- **GOAL**
Restate the data exactly as given and keep the pictures out.

— begin INFORMATION SHOWN —

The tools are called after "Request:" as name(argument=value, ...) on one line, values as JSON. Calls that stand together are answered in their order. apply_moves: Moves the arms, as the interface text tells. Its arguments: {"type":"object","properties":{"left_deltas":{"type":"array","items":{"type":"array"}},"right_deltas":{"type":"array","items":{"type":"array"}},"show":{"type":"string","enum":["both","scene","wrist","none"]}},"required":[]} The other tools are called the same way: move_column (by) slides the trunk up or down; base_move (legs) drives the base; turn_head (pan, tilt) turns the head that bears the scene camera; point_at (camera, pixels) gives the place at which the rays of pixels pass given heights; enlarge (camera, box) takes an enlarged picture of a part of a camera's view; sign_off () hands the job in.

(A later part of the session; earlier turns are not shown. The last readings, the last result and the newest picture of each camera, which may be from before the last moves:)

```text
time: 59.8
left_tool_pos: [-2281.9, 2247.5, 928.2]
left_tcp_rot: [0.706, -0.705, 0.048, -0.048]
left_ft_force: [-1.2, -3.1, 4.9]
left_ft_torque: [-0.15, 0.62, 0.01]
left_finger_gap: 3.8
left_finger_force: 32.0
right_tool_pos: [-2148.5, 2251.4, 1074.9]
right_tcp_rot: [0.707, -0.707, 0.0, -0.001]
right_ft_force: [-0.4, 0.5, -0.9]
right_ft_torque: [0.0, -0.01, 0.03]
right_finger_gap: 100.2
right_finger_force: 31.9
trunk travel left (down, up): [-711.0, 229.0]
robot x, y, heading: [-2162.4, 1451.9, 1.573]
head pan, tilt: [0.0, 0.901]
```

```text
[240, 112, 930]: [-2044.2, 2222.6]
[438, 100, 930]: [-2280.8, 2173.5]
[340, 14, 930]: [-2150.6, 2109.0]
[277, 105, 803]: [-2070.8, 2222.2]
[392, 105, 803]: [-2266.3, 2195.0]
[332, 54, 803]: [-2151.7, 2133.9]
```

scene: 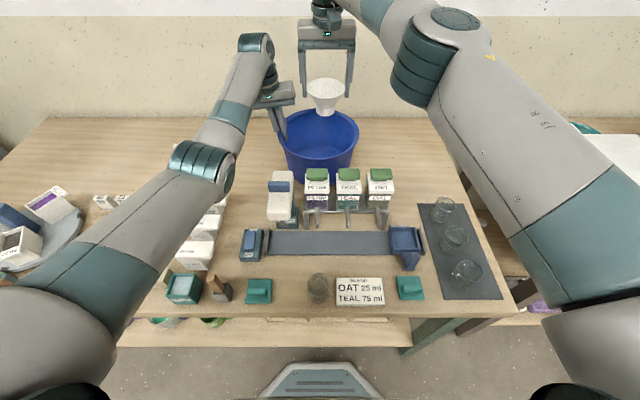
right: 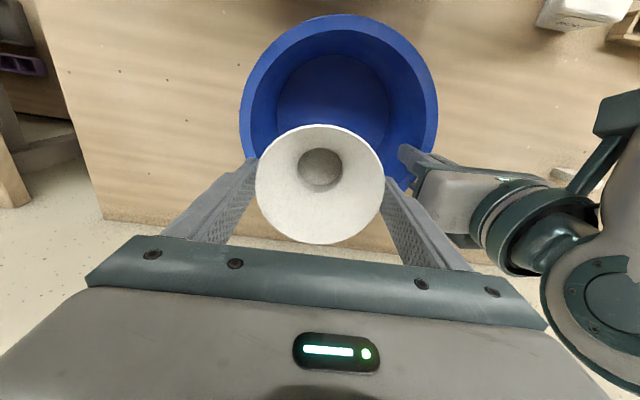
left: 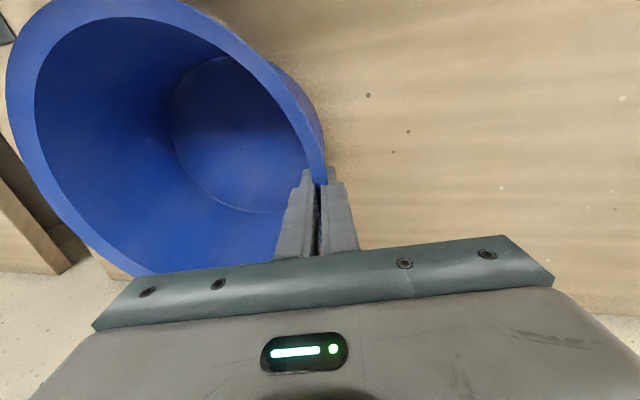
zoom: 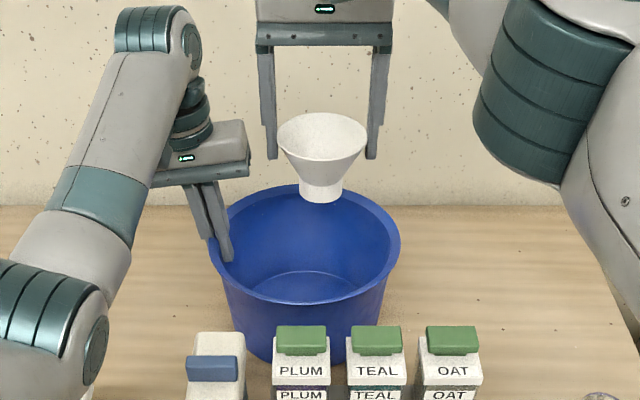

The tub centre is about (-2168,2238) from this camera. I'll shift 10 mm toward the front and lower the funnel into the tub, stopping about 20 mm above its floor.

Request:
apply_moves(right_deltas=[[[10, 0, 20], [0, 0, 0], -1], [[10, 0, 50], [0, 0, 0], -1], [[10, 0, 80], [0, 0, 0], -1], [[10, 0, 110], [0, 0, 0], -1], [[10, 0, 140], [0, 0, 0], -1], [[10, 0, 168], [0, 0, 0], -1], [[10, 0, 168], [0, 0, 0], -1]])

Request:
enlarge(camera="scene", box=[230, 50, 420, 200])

— end INFORMATION SHOWN —

- **RESULT OF THIS EXERCISE**
The tools are called after "Request:" as name(argument=value, ...) on one line, values as JSON. Calls that stand together are answered in their order. apply_moves: Moves the arms, as the interface text tells. Its arguments: {"type":"object","properties":{"left_deltas":{"type":"array","items":{"type":"array"}},"right_deltas":{"type":"array","items":{"type":"array"}},"show":{"type":"string","enum":["both","scene","wrist","none"]}},"required":[]} The other tools are called the same way: move_column (by) slides the trunk up or down; base_move (legs) drives the base; turn_head (pan, tilt) turns the head that bears the scene camera; point_at (camera, pixels) gives the place at which the rays of pixels pass given heights; enlarge (camera, box) takes an enlarged picture of a part of a camera's view; sign_off () hands the job in.

(A later part of the session; earlier turns are not shown. The last readings, the last result and the newest picture of each camera, which may be from before the last moves:)

```text
time: 59.8
left_tool_pos: [-2281.9, 2247.5, 928.2]
left_tcp_rot: [0.706, -0.705, 0.048, -0.048]
left_ft_force: [-1.2, -3.1, 4.9]
left_ft_torque: [-0.15, 0.62, 0.01]
left_finger_gap: 3.8
left_finger_force: 32.0
right_tool_pos: [-2148.5, 2251.4, 1074.9]
right_tcp_rot: [0.707, -0.707, 0.0, -0.001]
right_ft_force: [-0.4, 0.5, -0.9]
right_ft_torque: [0.0, -0.01, 0.03]
right_finger_gap: 100.2
right_finger_force: 31.9
trunk travel left (down, up): [-711.0, 229.0]
robot x, y, heading: [-2162.4, 1451.9, 1.573]
head pan, tilt: [0.0, 0.901]
```

```text
[240, 112, 930]: [-2044.2, 2222.6]
[438, 100, 930]: [-2280.8, 2173.5]
[340, 14, 930]: [-2150.6, 2109.0]
[277, 105, 803]: [-2070.8, 2222.2]
[392, 105, 803]: [-2266.3, 2195.0]
[332, 54, 803]: [-2151.7, 2133.9]
```

scene: 
right: 
left: 
zoom: 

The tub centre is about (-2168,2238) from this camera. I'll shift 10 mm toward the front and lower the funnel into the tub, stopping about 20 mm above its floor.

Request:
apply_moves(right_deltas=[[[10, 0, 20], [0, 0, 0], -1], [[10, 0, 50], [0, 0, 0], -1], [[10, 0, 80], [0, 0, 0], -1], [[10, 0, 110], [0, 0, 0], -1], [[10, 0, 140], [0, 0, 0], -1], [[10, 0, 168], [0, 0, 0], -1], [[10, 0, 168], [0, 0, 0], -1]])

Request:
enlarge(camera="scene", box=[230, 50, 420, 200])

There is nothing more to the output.